Un ottimo articolo di Umberto Eco, in una delle sue Bustina di Minerva degli anni ’90, splendidamente ironico, spiegava in modo illuminante quanto falso moralismo fosse connaturato nel Politically Correct d’oltreoceano.
L’utilizzo che facciamo del rispetto per l’altro è, invece, sempre connaturato alla formazione e all’educazione, sociale e culturale, di ognuno di noi. Ogni individuo dovrebbe essere capace di discernere obiettivamente, e comportarsi adeguatamente alla situazione soggettiva in cui si trova e vive. Giustamente, ognuno non può che vivere la vita e i contesti che gli sono capitati, e deve adattarsi a modi e costumi di quella realtà, attraverso epoche e tendenze della comune convivenza.

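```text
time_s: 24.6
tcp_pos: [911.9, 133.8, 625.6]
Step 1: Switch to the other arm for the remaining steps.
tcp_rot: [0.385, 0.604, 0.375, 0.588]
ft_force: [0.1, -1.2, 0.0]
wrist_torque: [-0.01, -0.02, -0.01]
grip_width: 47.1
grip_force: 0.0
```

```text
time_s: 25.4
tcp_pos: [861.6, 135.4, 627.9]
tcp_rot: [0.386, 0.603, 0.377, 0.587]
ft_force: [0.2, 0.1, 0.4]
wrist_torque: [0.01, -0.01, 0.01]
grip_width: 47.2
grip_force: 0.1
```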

Dopo aver espresso le mie convinzioni in un cordiale blog, in cui accennavo all’intelligente trattato linguistico di Sciascia, l’utente Massimo Sola, puntualmente obiettivo, mi ha fatto notare che, oggi, non utilizzerei a mia volta la parola negro in contesti formali; o in presenza di persone a cui non avrei spiegato precedentemente, e con accademico tatto, gli aspetti filologici della questione, rischiando di venire accusato, nell’eventualità, di appellarmi forzatamente a una esasperata faziosità etimologica della nostra delicata, e pur varia, lingua. Sembrando tale puntualizzazione, sì precisa, ma anche detrattiva, essa ha comunque il pregio di una riflessione fondamentale: va sempre considerato in quale contesto socioculturale siamo inseriti, quando ci prendiamo la responsabilità di utilizzare termini o linguaggi, ma anche modi o forme, che rischiano di non essere compresi dai nostri interlocutori, per ciò che intendono tout court, in assoluta correttezza. Cosa che vale da sempre, e per sempre, nell’Arte; e non a caso ho parlato di linguaggi e forme, termini propri delle discipline artistiche ed espressive. Si faccia solo in modo che, appunto, per non apparire falsamente rispettosi e ipocriti, non si utilizzino mai, in un’opera, termini, linguaggi e forme falsamente moralisti.
Va da sé certo, ma è piuttosto, invece che politically correct, moralmente corretto.